What you will do >>
Find every line below that contains the word "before" and copy it out.

Material >>
⁂

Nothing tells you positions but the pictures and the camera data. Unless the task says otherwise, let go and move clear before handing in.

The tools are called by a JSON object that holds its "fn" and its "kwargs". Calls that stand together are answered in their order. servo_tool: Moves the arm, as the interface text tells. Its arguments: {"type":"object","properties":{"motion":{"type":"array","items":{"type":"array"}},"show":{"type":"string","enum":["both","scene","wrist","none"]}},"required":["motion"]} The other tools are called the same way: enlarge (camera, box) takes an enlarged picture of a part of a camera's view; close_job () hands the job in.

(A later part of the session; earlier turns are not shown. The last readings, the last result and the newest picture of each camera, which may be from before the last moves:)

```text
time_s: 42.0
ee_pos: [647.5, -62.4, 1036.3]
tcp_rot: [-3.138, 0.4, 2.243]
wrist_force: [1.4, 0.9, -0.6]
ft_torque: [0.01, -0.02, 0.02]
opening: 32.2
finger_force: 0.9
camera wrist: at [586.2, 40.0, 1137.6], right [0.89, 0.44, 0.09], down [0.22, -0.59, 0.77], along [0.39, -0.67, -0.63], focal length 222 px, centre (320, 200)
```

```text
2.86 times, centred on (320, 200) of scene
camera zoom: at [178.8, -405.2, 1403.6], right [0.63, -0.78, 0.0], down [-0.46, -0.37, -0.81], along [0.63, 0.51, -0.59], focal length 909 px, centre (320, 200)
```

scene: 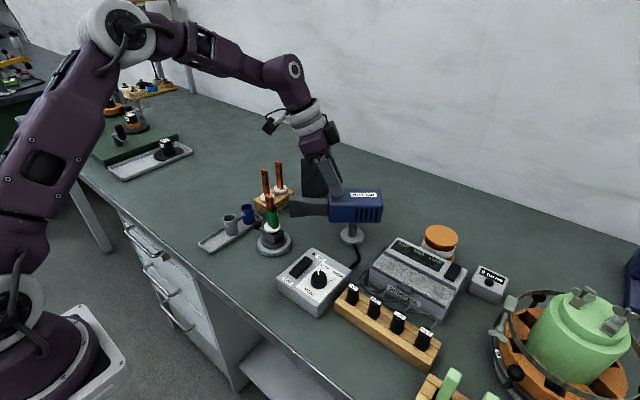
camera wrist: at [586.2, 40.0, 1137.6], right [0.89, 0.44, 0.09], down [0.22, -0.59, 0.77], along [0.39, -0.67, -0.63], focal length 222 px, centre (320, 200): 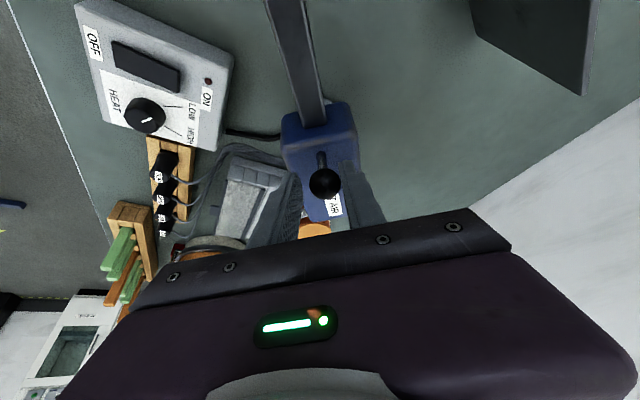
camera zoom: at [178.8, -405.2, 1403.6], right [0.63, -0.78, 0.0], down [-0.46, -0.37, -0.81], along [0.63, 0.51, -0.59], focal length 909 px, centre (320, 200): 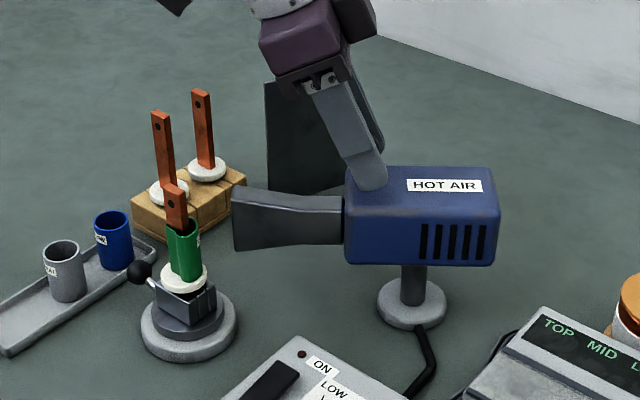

⁂

Task output >>
Nothing tells you positions but the pictures and the camera data. Unless the task says otherwise, let go and move clear before handing in.
(A later part of the session; earlier turns are not shown. The last readings, the last result and the newest picture of each camera, which may be from before the last moves:)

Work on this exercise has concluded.